C’est ce mépris qui nous pousse à rire de ce collègue qui regarde avec un plaisir sincère le JT de 13h sur TF1 ; c’est ce mépris qui nous empêche de comprendre pourquoi nos voisins font leurs courses en hyper plutôt qu’en épicerie locavore ; c’est ce mépris qui nous fait empiler ces images d’Épinal sur ce que nous pensons être « la France d’en bas ».

Terrible mirage dans lequel la classe dominante, grande gagnante de la mondialisation heureuse et éclairée se complait, pensant que le rejet de la société qu’elle promeut, du sens commun qu’elle infuse, ne peut être que du ressort de l’insensé ; en d’autres termes, de la connerie.

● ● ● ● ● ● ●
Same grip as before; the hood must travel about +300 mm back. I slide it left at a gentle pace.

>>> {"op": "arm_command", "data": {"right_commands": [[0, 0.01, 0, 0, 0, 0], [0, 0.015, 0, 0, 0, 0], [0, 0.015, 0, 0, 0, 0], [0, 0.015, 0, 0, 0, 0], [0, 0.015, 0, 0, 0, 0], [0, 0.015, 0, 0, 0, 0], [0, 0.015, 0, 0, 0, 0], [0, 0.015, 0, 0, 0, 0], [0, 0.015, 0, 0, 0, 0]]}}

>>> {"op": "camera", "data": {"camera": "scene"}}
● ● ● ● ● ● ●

Et cela ne nous fait pas vaciller un instant que la « connerie » soit le premier parti des jeunes aujourd’hui ; que la défiance fasse des ravages chez les 15-34 ans, qui ne trouvent plus de désirable que dans les extrêmes, de sens que dans la contestation et de réconfort que dans les communautés – quelles qu’elles soient.

Qu’est-ce donc ? Une révolte ?

Non, tristes sires, c’est une révolution : nos institutions ne font plus d’émules, notre mode de vie ne fait plus rêver, notre hégémonie culturelle n’est plus. Nous sommes affublés des ridicules attributs du pouvoir, mais nous vivons en réalité dans un Royaume sans sujets… et l’on s’étonne encore que plus personne n’écoute le discours du Roi.

Nous raillons les dissidents imbéciles, alors que c’est nous qui avons fait sécession : les privilégiés de la République sont les premiers séparatistes, qui portent seuls leur projet de société à force de nier à leurs compatriotes le droit d’avoir un avis éclairé.

Mais de quoi avons-nous peur ? De quoi le mépris nous protège-t-il ? Allons enfants, arrêtons de nous penser investis d’une mission civilisatrice et éducationnelle, car c’est nous qui tuons le commun. Arrêtons de nous accommoder d’un consentement anesthésié ; arrêtons de parler à Robert comme à un demeuré, parlons-nous, putain, parlons-nous ! Débattons, négocions chaque bout de gras, engueulons-nous, fâchons-nous, mettons-nous en colère, descendons dans la rue, crions ensemble ou crions chacun d’un côté du cortège, quittons la table, claquons les portes, c’est ça qu’on fait en famille, c’est ça qu’on fait en société.